Well, a couple of things after finishing... SPOILERS

This is a jungle adventure novel, although Farmer has certainly written plenty of SF/F.

Lor Tyger, aka Ras Tyger, aka Ras, is Farmer's notion of an alternate Tarzan, but intentionally created by a madman. That notion is a bully and a rapist; worse, every girl & woman he rapes falls in love with his because of his awesome sexual prowess; which is a sick fantasy on Farmer's part.

Perhaps this is Farmer destruction of the romantic notion of the "noble savage." Ras was intended to be that Savage, that "tarzan", but he came out wrong. (I guess he became the strongest human in the valley because the tribes were selected by Mad Scientist for their smaller stature; we later meet some Ethiopians who are at least physically as tall as Ras,

I didn't find Ras's on-and-off sense of "honor" very convincing. I guess he must have picked up some version of the concept from his foster-parents. Bit while he doesn't mind ambushing / killing unaware Wantso from hiding with his bow, he balks as killing an openly murderous Gilluk with a rifle.

At the conclusion, now in "civilization," Ras has already decided he can do well in this world by taking what he wished, "if you knew how to get them." And Ras plainly thinks he does. Look out world.

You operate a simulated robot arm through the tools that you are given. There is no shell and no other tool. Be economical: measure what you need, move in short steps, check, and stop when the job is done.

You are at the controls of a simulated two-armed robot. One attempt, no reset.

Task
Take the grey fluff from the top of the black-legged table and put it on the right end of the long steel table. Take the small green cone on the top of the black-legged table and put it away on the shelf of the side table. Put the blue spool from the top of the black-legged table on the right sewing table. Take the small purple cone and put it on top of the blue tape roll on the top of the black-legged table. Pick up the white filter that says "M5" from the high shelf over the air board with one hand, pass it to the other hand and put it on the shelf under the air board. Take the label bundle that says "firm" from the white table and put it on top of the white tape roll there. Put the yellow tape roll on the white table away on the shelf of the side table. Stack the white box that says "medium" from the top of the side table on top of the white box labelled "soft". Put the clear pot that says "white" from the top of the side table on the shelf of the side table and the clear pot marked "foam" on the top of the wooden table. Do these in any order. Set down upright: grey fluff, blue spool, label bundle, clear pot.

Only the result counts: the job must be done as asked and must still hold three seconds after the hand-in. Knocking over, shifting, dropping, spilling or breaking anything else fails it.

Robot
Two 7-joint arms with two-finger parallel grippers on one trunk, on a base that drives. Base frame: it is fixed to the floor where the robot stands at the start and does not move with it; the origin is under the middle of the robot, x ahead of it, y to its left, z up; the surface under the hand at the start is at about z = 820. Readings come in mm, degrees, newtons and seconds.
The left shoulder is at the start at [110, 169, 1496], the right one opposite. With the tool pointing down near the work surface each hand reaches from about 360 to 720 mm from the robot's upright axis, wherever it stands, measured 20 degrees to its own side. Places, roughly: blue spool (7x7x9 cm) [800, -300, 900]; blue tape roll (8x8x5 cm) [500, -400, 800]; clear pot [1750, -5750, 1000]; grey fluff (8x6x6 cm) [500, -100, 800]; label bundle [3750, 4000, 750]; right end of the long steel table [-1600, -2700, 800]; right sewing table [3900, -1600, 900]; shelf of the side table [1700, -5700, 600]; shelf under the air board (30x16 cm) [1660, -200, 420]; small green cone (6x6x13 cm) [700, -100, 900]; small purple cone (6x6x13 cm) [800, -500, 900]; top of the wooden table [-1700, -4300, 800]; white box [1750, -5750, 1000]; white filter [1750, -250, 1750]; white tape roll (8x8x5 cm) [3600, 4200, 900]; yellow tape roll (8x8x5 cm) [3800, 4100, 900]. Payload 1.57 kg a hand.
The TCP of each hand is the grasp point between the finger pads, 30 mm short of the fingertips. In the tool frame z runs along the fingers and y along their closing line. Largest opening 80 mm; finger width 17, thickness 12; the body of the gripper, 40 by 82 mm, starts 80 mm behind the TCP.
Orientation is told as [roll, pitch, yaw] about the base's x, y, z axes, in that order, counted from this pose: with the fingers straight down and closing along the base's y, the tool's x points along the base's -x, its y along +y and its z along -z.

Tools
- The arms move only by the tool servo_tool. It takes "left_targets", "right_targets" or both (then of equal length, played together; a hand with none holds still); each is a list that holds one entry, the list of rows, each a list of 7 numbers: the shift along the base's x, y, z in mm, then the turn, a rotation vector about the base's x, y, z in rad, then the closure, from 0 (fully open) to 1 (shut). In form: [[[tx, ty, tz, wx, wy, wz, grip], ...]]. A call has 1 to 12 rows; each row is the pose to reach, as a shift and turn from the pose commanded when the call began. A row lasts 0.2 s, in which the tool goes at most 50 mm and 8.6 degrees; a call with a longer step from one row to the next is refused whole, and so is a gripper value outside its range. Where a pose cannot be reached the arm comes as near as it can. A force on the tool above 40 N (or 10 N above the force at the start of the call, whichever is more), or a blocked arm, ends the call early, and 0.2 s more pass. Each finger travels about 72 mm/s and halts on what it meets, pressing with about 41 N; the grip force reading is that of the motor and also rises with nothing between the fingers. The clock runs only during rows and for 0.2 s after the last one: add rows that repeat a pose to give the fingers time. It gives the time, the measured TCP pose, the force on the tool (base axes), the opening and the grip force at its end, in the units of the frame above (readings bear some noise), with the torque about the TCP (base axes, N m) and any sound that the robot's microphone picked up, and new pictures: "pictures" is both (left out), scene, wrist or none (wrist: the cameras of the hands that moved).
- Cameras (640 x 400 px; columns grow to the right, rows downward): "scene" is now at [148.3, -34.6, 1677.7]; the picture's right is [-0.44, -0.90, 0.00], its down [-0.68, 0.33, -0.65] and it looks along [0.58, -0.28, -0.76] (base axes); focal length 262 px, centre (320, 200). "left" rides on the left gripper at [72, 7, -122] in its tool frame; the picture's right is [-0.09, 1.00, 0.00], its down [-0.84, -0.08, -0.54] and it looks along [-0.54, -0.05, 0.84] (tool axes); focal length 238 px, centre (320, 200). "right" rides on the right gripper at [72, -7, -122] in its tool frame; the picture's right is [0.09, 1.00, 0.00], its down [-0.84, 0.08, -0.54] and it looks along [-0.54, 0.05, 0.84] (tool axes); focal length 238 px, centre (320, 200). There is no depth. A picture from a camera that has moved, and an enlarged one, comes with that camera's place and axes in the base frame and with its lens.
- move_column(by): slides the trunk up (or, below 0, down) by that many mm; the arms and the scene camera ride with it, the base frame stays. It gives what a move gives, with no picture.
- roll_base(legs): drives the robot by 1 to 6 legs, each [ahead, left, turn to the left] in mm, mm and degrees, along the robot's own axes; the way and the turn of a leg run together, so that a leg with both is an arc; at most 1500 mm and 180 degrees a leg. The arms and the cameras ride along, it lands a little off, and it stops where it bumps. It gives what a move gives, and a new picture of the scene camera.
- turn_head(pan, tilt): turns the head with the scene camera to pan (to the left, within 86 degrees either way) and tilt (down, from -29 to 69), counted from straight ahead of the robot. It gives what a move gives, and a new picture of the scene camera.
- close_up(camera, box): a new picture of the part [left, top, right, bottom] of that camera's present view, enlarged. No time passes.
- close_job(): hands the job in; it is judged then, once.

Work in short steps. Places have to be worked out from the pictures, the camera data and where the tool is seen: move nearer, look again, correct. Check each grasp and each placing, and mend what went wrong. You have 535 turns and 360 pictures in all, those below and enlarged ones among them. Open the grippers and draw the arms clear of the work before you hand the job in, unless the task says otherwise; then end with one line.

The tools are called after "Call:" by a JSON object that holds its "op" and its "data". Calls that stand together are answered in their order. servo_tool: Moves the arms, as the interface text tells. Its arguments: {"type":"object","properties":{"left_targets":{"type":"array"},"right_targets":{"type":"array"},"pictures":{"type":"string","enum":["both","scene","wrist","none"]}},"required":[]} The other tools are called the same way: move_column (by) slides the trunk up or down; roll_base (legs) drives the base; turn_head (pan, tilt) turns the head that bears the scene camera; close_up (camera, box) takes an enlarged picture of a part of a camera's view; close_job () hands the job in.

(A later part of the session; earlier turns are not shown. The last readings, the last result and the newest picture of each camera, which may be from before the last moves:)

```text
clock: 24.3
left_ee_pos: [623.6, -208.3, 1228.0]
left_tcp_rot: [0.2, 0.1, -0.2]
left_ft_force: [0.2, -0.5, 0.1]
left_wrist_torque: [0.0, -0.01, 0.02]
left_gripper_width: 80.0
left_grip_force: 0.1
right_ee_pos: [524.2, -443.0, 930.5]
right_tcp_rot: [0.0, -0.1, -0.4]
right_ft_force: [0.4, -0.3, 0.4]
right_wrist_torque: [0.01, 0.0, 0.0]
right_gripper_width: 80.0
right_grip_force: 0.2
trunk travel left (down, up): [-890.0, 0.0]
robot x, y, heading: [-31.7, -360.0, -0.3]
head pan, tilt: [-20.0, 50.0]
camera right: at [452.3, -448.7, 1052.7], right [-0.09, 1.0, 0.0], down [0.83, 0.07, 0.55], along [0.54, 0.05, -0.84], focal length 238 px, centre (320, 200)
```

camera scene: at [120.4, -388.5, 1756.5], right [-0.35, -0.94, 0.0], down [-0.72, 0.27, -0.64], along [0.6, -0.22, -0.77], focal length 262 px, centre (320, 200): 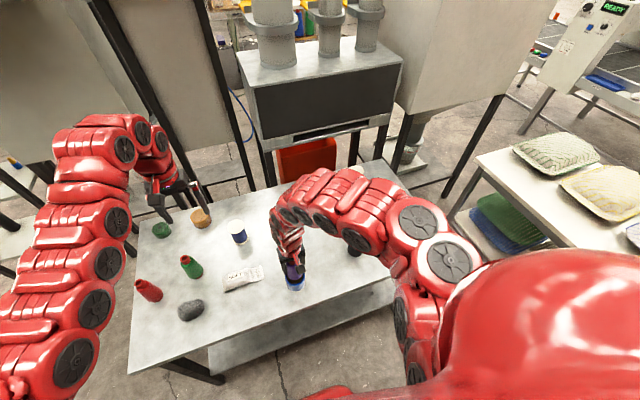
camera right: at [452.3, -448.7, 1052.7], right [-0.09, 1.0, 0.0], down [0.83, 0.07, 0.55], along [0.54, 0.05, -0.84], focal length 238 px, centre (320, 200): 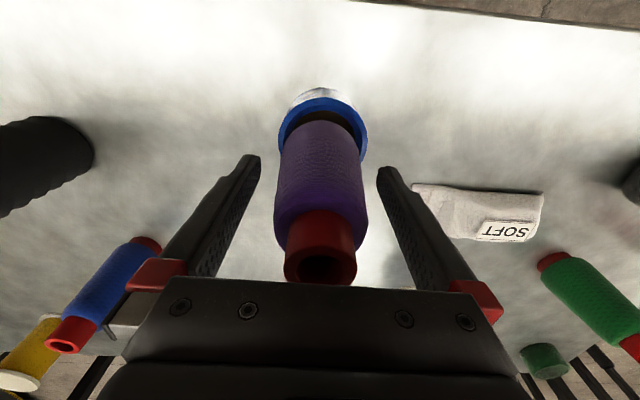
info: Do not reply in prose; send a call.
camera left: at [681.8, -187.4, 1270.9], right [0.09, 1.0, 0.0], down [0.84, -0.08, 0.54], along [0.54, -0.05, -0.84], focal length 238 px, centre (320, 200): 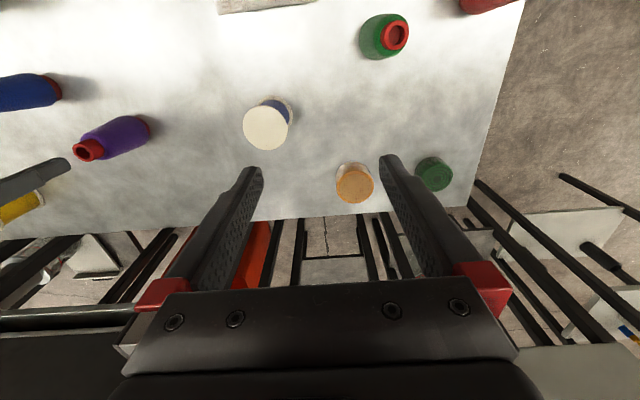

As for the ERB-worshiping madman, he apparently has a high tolerance for boredom, having lived in his valley tower doing nothing but watching Ras group up from babyhood. If farmer wanted an alternate idea, he could have written it from the PoV of Boygur, drumming his fingers in boredom waiting for the occasional interesting day to come around.... I guess he passed the time playing god for the two native tribes.

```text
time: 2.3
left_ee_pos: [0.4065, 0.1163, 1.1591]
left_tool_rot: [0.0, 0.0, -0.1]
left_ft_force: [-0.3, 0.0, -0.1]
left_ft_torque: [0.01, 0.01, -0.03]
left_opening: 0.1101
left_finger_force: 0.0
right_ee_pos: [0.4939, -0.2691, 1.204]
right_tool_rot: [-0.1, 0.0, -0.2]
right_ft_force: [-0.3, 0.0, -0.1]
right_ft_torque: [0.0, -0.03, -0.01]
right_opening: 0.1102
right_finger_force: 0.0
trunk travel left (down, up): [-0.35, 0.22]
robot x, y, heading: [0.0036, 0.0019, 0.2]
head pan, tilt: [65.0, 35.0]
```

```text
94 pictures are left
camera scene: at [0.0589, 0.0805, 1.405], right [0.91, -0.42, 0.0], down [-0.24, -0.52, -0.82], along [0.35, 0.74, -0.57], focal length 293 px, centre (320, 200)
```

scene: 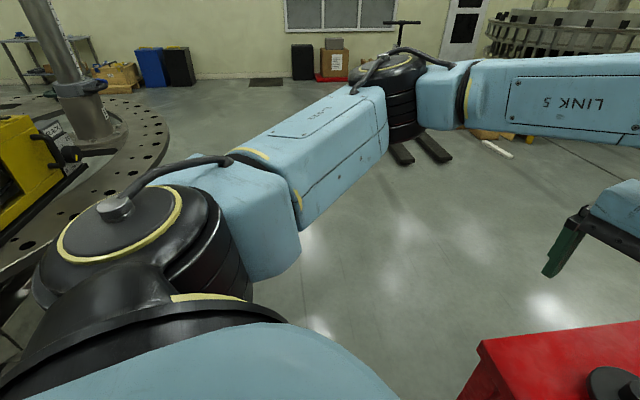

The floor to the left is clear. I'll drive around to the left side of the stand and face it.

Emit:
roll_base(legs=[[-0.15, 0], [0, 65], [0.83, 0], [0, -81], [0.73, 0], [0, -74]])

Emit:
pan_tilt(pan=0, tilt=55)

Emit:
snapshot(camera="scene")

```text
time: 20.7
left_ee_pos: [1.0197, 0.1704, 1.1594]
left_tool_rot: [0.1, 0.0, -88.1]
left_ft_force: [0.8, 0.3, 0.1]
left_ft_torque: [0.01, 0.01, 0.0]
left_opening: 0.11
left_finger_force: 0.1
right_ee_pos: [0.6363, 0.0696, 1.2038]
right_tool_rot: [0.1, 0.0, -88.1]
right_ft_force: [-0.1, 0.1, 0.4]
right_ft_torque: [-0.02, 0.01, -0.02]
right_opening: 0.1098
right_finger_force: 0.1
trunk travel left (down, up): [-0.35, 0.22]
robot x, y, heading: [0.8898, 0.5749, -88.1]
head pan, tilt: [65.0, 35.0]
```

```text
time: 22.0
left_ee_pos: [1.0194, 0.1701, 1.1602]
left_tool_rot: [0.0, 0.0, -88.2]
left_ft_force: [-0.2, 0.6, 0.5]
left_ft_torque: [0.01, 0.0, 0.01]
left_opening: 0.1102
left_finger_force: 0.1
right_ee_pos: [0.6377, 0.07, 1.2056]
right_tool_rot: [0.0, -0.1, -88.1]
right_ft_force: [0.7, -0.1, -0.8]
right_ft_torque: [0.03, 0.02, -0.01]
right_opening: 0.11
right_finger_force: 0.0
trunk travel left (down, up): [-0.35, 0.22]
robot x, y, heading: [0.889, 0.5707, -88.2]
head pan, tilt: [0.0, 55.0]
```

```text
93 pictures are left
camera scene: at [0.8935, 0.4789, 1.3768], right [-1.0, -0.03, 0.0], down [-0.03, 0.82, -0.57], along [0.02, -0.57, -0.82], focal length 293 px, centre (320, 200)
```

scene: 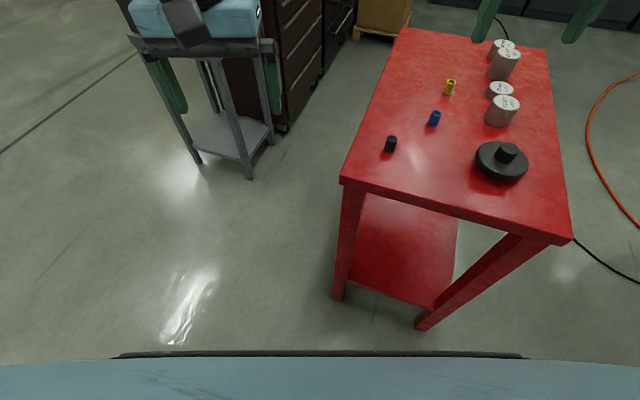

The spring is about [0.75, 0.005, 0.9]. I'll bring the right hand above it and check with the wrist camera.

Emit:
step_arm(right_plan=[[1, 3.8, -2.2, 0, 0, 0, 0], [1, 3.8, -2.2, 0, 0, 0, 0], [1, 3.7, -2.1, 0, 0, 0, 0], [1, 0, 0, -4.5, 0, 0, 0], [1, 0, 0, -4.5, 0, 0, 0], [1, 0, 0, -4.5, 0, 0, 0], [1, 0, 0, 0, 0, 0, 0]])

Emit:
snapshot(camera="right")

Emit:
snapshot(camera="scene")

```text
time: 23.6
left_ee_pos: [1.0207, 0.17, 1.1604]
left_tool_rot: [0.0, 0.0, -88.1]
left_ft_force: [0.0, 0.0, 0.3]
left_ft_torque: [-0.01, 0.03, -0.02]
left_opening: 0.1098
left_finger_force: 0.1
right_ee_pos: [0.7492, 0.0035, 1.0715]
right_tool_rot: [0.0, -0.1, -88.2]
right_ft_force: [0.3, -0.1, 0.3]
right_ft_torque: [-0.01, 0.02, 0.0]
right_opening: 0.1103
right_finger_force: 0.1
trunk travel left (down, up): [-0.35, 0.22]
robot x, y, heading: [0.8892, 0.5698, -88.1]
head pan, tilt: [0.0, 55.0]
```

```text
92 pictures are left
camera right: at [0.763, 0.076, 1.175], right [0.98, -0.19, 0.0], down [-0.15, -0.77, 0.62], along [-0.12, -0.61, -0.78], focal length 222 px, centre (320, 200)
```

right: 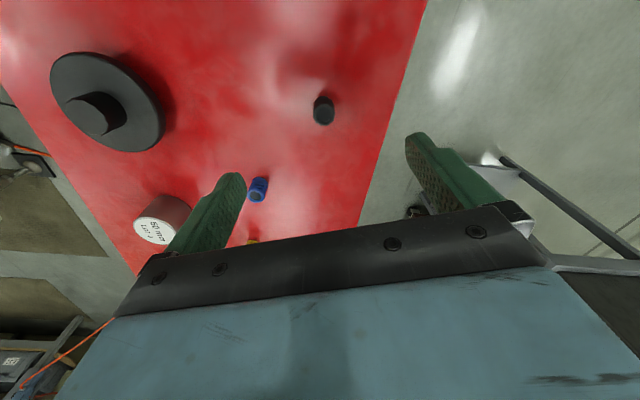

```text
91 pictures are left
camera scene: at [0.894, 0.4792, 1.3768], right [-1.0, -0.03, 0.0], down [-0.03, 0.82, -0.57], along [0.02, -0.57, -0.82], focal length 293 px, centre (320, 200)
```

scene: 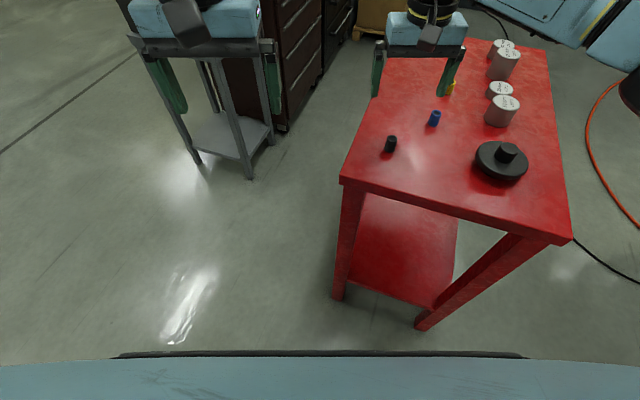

Also, disappointed never we did find out where the name "Igziyabher" came from. :)


message 8: by Jim (new)

Jim (jimmaclachlan) | 2369 comments I finished it yesterday & really enjoyed it. I think your ideals of morals were exactly the point Farmer was making & you took him seriously. You shouldn't. Farmer loved sticking pins into inflated ideas to bring them back to reality. He did exactly that here.

Spoilers below

Ras obviously isn't all that noble. He's not awful, either. His morals are the product of his upbringing. He's not going to risk getting killed or wounded for no good reason. He has no real concept of honor, just of expediency. That was Farmer's point.

He learned to talk because he was raised by 'apes' that talked. Remember how you thought they were described as apes? Obviously, they weren't, so he fared better than his brother Jib. He didn't die of pneumonia like his other brother, either. Pretty obvious points for someone to miss. Obviously the guy didn't listen to anyone else & was shrewd rather than intelligent & most definitely obsessed.


message 9: by [deleted user] (new)

Jim wrote: "He's not going to risk getting killed or wounded for no good reason...."

And yet he does. He prevents Eva from killing Gilluk with a rifle, even knowing Gilluk be an implacable foe who would pursue Ras until he killed him (or was killed), but later Ras paddles off in a canoe to confront him spear-vs-spear on the river. Some code of honor says he has to face his enemies in person.


message 10: by Jim (new)

Jim (jimmaclachlan) | 2369 comments What he wants varies around expediency. He wanted to face Gilluk & thought he could take him at that point. Do you expect everyone, especially teenagers under pressure, to always act consistently? Ras read like a very real young man.